**TEXT EXTRACT:**
The fruitcake quandary
I have a dirty little secret to confess: I like fruitcake. And what's happened to fruitcake in my lifetime annoys me.
I guess store-bought fruitcakes are the reason it's now the butt of so many jokes, but you simply can't make and give fruitcake anymore and expect it to be appreciated.
I've written about this before on this blog, but I'm bringing up the subject again because the same thing is happening (or has happened) to holiday sweaters. ...
I wish I could cut each of you a slice of my mother's Virginia fruitcake to try. It's a white fruitcake, which means it's made with finely diced citron (cut by hand), Brazil nuts and pecans and is light in color. It is, of course, soaked for months in brandy and rum, so it's quite alcoholic. A very adult treat to have thinly sliced with tea.
Needless to say, it looks nothing like the fruitcake pictured. It has no candied cherries, and all the nuts are chopped quite fine.
I used to make a batch every year until my brother (yes, Brother Bim, that brother) made some really ugly fruitcake jokes one year when I sent him one. Since he worships everything else that ever came out of our mother's kitchen even more than I do, I realized everyone else I gave a fruitcake to must have just been being polite.
My husband and Gailor, of course, aren't interested because it doesn't involve chocolate.
When I was at Whole Foods the other day, the bakery was handing out samples of its fruitcake. It was nice and moist, and I'm sure the ingredients were all very healthy, but there wasn't even the fragrance of alcohol. I didn't really see the point.
I love all the old-fashioned Christmas desserts, probably because my father the English professor did. My mother made a plum pudding every year, with suet of course; and he was in charge of making the hard sauce. He insisted on creaming the butter with granulated sugar because that's how the Victorians would have done it. (They didn't have confectioners sugar.) My younger brother and I hated it because it was grainy.
I even made a figgy pudding once.
(AP Photo/Ryan Hasler)








Comments
I love a good fruit cake. I even like a so-so fruit cake.
There are no bad fruit cakes, just bad people.
I will be setting up a table on High St on Dec. 26 to collect your unwanted fruit cakes.
You were expecting something sarcastic, weren't you?
Posted by: Owl Meat GimmSomeFruitcake | December 21, 2009 2:03 PM
They could probably move a lot more holiday sweaters if they stopped making them look like fruitcakes.
Captcha: The pressure
Posted by: jl | December 21, 2009 2:15 PM
i don't know how you could have the patience for this blog if you didn't have a fondness for fruitcakes
Posted by: unbelievaboh | December 21, 2009 2:21 PM
Another fruitcake fan here. Opening a tin of fruitcake on a snowy winter day with a cup of tea. Great.
Posted by: ruth | December 21, 2009 2:24 PM
I buy my fruitcakes from the Abbey of of Gethsemani. The cakes are baked by Kentucky monks, so of course they are made with bourbon.
Posted by: Robert of Cross Keys | December 21, 2009 2:24 PM
I'm ringing in on fruitcakes. Even a so-so one can be made good with enough booze.
unbelievaboh has comment of the week
Posted by: Kitkat | December 21, 2009 2:35 PM
Fruitcakes are okay to me, and I agree with Kitkat in that enough booze will make any fruitcake better.
My mom still makes one for my brother every year. She used to make a severak of them every year.

**GIVEN MATERIAL:**
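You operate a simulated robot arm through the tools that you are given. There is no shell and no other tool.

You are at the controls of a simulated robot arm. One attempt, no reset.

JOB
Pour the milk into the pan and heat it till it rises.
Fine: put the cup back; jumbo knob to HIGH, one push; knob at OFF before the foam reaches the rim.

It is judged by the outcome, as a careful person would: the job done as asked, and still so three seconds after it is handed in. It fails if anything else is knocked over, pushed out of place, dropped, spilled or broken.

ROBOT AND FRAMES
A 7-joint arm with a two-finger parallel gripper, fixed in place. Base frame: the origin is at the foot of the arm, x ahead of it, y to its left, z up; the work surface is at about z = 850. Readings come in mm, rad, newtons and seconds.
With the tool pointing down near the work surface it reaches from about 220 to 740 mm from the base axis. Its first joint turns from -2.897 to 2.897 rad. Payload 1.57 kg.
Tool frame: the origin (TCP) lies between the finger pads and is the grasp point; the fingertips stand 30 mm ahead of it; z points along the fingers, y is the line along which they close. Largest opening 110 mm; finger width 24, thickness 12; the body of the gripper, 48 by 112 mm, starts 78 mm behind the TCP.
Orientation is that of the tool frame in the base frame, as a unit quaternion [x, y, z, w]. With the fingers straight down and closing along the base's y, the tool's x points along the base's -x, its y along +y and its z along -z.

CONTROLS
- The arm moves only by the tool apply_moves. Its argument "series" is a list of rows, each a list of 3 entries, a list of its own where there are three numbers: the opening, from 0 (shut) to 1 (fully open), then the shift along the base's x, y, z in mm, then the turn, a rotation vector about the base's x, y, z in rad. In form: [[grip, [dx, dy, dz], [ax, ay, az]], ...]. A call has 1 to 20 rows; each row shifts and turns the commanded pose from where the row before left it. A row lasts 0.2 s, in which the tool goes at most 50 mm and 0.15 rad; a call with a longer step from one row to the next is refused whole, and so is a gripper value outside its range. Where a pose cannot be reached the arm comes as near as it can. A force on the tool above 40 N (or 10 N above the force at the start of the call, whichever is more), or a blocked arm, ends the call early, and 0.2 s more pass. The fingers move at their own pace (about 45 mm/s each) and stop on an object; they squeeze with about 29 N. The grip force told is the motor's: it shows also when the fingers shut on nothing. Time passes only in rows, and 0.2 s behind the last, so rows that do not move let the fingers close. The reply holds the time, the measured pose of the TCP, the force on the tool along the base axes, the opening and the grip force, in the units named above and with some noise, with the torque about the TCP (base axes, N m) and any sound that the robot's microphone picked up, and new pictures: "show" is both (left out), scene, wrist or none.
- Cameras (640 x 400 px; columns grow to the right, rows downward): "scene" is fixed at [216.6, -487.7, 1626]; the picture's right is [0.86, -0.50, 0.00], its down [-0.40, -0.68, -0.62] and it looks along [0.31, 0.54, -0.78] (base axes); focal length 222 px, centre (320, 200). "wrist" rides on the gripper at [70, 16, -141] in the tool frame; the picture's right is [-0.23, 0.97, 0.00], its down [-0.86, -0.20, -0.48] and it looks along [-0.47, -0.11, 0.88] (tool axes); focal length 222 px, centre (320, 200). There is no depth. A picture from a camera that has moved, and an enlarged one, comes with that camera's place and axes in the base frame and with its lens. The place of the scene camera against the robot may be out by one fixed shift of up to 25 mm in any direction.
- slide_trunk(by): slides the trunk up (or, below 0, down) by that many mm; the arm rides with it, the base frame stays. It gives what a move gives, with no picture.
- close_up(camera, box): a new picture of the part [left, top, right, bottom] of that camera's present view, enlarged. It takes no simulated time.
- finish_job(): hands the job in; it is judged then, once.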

**WRITTEN PROBLEM:** Could you quote the text extract from "Posted by: Owl" up to and including "of tea. Great."?

**EXERCISE RESPONSE:**
Posted by: Owl Meat GimmSomeFruitcake | December 21, 2009 2:03 PM
They could probably move a lot more holiday sweaters if they stopped making them look like fruitcakes.
Captcha: The pressure
Posted by: jl | December 21, 2009 2:15 PM
i don't know how you could have the patience for this blog if you didn't have a fondness for fruitcakes
Posted by: unbelievaboh | December 21, 2009 2:21 PM
Another fruitcake fan here. Opening a tin of fruitcake on a snowy winter day with a cup of tea. Great.